--- start ---

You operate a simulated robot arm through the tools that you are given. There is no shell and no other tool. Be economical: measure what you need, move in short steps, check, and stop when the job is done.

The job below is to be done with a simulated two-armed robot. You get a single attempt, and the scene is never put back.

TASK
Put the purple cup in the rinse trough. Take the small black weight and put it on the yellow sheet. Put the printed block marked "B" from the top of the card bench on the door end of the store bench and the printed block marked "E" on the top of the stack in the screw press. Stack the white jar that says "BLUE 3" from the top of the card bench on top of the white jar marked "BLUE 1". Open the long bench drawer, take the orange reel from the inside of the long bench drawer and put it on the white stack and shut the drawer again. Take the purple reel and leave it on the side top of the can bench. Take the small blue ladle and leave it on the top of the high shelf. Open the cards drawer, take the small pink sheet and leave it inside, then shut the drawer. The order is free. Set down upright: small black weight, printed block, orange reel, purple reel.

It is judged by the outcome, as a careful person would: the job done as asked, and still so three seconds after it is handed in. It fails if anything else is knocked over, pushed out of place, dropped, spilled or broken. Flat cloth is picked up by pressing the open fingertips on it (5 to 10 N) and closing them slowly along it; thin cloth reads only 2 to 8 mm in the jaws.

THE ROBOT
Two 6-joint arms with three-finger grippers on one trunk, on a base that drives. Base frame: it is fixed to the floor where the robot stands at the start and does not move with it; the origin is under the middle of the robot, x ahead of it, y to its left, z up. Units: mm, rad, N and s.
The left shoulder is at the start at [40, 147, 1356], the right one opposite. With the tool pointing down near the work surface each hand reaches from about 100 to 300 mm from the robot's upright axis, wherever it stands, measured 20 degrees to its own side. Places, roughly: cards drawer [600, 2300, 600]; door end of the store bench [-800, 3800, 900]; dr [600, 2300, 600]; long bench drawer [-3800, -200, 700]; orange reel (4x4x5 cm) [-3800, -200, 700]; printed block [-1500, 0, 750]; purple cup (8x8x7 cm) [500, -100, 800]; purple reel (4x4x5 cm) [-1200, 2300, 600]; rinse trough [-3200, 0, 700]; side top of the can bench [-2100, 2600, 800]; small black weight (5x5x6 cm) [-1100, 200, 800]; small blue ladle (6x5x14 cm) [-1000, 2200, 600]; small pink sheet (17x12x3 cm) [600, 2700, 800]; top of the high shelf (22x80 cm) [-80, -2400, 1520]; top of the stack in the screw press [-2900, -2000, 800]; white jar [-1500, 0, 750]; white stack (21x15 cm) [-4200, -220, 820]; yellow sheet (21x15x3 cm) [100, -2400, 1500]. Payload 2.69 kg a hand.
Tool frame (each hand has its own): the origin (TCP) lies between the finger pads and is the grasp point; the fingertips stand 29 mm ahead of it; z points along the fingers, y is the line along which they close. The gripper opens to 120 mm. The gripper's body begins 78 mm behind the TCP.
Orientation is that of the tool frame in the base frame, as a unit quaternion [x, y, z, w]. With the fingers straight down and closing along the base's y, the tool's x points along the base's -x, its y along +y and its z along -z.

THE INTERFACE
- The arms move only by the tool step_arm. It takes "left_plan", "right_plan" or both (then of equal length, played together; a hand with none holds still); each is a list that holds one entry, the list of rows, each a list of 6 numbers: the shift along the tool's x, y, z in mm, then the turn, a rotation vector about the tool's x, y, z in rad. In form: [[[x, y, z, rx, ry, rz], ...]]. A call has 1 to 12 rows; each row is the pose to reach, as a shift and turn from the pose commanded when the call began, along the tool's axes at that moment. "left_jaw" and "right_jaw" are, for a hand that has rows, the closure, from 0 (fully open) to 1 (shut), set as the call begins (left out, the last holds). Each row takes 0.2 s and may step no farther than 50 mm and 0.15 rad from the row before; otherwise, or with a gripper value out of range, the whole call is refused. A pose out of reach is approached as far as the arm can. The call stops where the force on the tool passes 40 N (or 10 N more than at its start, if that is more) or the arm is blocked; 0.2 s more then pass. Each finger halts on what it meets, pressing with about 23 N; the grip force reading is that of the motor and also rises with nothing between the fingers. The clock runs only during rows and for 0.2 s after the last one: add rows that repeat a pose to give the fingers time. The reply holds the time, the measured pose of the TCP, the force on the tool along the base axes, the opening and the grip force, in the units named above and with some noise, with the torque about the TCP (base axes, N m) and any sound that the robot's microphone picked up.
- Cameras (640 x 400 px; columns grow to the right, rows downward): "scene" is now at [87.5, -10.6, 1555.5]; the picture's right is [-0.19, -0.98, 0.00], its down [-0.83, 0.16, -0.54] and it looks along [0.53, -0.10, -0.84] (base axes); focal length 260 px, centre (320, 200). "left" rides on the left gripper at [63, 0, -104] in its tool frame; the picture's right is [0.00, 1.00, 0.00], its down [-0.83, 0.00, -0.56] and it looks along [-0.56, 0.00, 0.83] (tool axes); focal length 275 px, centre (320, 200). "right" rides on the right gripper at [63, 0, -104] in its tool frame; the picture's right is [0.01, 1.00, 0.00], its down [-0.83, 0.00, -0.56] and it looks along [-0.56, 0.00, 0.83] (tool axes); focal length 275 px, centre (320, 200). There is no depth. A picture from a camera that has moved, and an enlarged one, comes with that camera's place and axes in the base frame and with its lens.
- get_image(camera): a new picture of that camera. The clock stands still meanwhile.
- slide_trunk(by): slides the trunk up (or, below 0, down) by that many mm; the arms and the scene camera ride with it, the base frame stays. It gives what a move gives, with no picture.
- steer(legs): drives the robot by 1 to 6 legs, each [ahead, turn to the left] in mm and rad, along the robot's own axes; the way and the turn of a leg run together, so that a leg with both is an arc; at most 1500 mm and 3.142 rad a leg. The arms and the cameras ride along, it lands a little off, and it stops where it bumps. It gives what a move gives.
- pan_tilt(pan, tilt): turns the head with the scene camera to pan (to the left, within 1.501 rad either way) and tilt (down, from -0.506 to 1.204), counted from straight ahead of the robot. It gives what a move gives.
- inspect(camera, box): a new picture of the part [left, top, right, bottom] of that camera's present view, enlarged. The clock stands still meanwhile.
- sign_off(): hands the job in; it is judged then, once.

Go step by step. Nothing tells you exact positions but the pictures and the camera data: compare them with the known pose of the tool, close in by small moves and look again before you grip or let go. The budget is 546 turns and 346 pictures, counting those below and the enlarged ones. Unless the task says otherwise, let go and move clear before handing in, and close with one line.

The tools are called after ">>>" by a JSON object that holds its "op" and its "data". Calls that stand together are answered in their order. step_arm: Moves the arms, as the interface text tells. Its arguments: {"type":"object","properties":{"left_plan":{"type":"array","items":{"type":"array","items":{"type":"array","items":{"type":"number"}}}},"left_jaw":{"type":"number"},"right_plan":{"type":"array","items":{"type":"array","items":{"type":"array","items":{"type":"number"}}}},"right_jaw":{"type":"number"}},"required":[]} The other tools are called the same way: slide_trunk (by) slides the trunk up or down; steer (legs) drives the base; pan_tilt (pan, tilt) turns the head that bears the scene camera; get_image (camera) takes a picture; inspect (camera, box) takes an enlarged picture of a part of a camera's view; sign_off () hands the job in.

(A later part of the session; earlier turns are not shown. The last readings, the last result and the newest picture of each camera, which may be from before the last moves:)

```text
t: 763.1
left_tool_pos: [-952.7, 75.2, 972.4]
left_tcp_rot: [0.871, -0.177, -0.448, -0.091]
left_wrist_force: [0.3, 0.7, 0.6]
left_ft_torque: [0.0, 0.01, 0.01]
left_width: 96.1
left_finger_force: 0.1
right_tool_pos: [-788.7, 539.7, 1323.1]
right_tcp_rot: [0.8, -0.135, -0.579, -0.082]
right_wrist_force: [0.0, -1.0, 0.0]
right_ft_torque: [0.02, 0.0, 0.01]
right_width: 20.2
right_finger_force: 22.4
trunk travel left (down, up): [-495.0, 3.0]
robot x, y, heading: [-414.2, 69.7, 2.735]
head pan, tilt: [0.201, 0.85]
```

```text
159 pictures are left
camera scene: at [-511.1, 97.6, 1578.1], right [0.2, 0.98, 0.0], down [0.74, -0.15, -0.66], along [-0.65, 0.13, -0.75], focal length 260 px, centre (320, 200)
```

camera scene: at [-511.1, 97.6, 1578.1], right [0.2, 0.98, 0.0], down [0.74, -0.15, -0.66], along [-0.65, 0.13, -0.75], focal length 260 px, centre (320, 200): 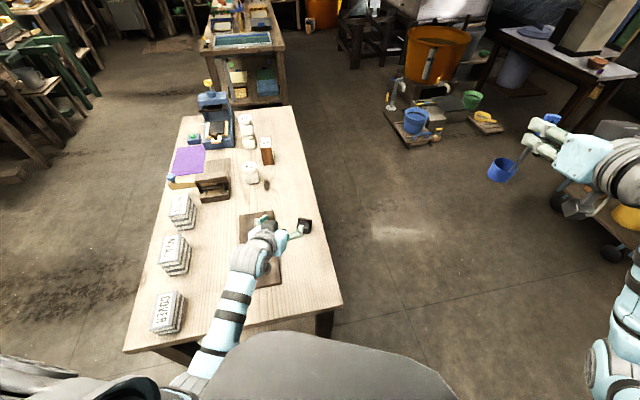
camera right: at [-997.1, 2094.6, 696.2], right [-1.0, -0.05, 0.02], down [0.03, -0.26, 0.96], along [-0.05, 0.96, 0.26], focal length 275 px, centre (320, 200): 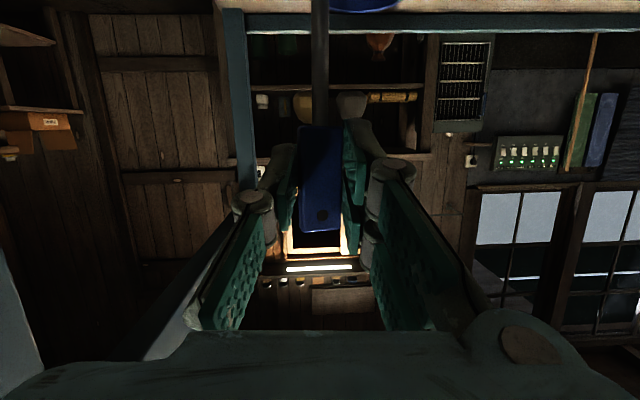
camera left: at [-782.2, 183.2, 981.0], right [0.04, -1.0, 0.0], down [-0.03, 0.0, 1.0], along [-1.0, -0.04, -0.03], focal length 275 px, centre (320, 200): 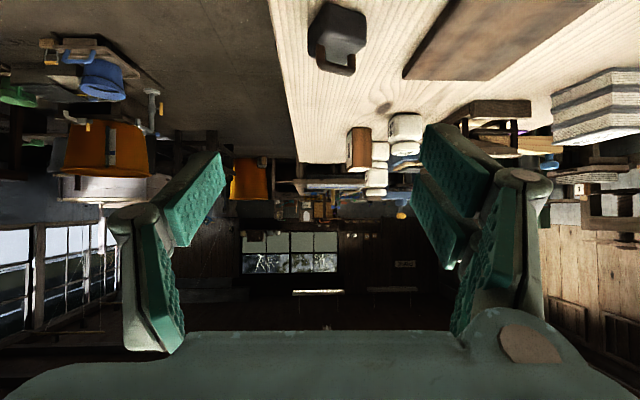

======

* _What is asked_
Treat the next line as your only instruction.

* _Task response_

--- end ---

Extract the lines of the preceding material that run from the line with "- pan_tilt(pan, tilt): turns" through the line with "- sign_off(): hands", inclusive, reproducing them exactly and adding nothing.

- pan_tilt(pan, tilt): turns the head with the scene camera to pan (to the left, within 1.501 rad either way) and tilt (down, from -0.506 to 1.204), counted from straight ahead of the robot. It gives what a move gives.
- inspect(camera, box): a new picture of the part [left, top, right, bottom] of that camera's present view, enlarged. The clock stands still meanwhile.
- sign_off(): hands the job in; it is judged then, once.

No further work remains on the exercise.